By 1967 my family had settled in San Francisco, and it's then that I recall first catching sight of Bob Peak's colorfully alluring artwork for the movie poster. Still one of my favorite movie posters, I responded strongly to it because it resembled the then-popular psychedelic/Art Nouveau-style of San Francisco rock and roll concert posters that I saw posted all over the Haight/Ashbury district where we lived.
With Camelot's artwork staring out at me from the poster display case in front of the Coronet Theater (where Camelot had its exclusive, reserved-seat, $3 a ticket, roadshow engagement) and from the cover of the Columbia Record Club mail-order soundtrack LP that arrived at our door one day because my mom forgot to send back the "not interested" card the month previous; suddenly this stodgy, must-to-avoid, middle-aged entertainment became the movie I couldn't wait to see.
Laurence Naismith as Merlin
Of course, in the days when double and even triple features were the norm, the idea of paying $3 (75¢ to $1.50 was average) to see just one movie didn't sound all that appealing to my young mind. As it turns out, the idea sounded even less so to the more mature minds of my parents. Both of whom were of the opinion that taking me with them to see Camelot was- "Out of the question. I'm not going to shell out that kind of money for the privilege of watching you fall asleep!" That's what drive-ins were for.
So, until Camelot became available at "popular prices" and made its way to our neighborhood theater, I had to content myself with listening to the soundtrack album.
And listen to it I did. Constantly. Persistently. Rapturously.
I fell in love with the sound of Camelot before I ever saw a single frame. 

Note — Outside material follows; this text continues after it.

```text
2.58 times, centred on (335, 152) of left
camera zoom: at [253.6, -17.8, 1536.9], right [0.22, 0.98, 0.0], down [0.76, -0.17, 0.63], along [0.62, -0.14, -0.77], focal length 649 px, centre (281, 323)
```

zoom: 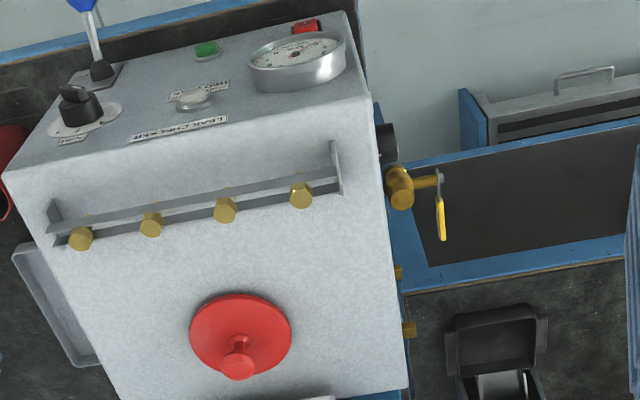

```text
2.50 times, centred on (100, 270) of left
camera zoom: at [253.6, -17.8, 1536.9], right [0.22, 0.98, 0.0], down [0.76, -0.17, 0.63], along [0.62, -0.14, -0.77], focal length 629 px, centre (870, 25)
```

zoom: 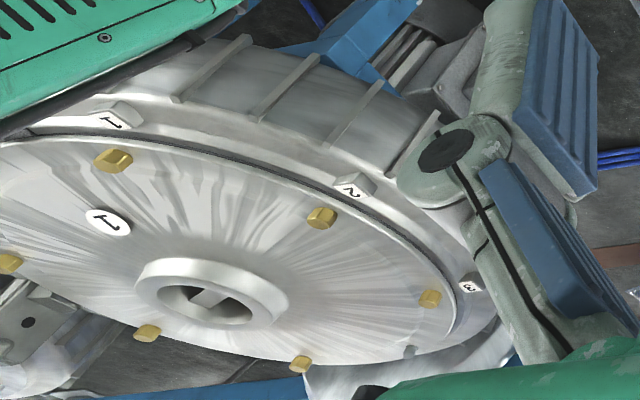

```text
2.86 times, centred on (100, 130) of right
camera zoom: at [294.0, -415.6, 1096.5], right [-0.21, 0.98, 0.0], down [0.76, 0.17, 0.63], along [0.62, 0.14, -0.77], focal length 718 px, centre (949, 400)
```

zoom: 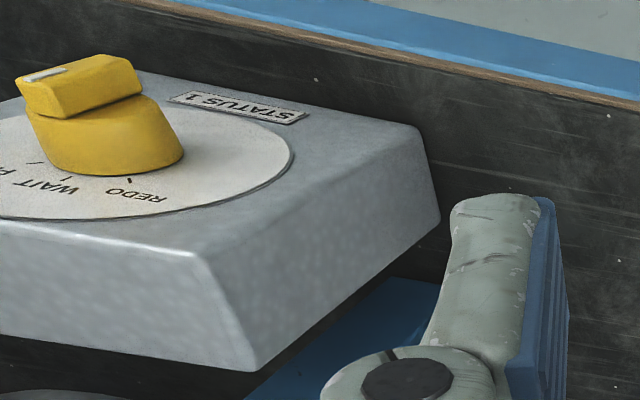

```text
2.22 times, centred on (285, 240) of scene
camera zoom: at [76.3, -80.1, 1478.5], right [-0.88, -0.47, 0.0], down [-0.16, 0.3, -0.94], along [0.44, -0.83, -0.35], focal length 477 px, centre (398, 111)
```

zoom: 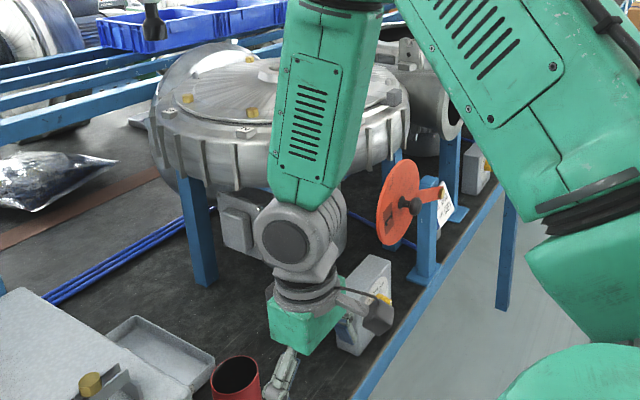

I finally saw Camelot sometime in late 1968; by then, the film's flop* status was common knowledge, and some 30 minutes of footage from the roadshow version had been excised in an effort to speed things along, so to speak.
*A huge bone of contention among retro film fans is the word "flop" ascribed to a beloved favorite. Hollywood has long held to the unwritten rule that a movie needs to make at least two to three times its production costs to begin to show a profit. Thus, while Camelot saw out the year as #11 on the roster of top-grossing films of 1967 (meaning it was reasonably popular with the public), with its $15 million production budget, a domestic boxoffice return of $31 million translates as genuine flop material. The same holds true for many other "popular successes" that simply cost too much to promote and distribute. One of the most notable is Hello, Dolly! which came in as the #4 top-grosser of 1969. But budgeted at a whopping $25 million and marketed to the skies at a cost of at least half that amount, the $33 million it took in at the boxoffice proved that it may have been popular with the public, but, from a financial standpoint, was nothing short of ruinous for 20th Century-Fox.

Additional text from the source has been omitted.